▶ DIRECTIONS FOR THIS TASK:
Copy out the listing that follows exactly, dropping every picture.

╭──

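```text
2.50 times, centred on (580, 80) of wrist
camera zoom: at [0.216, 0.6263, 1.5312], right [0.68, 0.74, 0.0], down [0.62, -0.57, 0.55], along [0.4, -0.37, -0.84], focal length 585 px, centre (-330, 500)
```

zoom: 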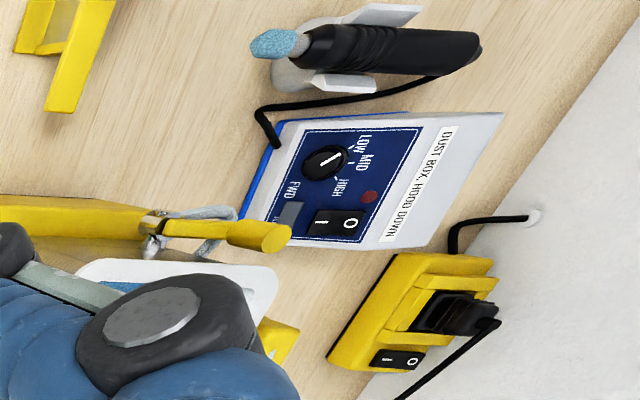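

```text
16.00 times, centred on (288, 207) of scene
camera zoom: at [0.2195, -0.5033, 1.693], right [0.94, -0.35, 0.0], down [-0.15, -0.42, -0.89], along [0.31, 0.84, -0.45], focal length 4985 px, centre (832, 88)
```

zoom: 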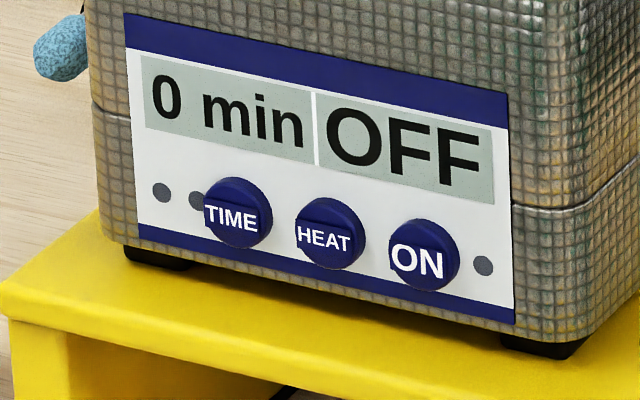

╰──

▶ CORRECT RESULT:
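```text
2.50 times, centred on (580, 80) of wrist
camera zoom: at [0.216, 0.6263, 1.5312], right [0.68, 0.74, 0.0], down [0.62, -0.57, 0.55], along [0.4, -0.37, -0.84], focal length 585 px, centre (-330, 500)
```

zoom: 

```text
16.00 times, centred on (288, 207) of scene
camera zoom: at [0.2195, -0.5033, 1.693], right [0.94, -0.35, 0.0], down [-0.15, -0.42, -0.89], along [0.31, 0.84, -0.45], focal length 4985 px, centre (832, 88)
```

zoom: 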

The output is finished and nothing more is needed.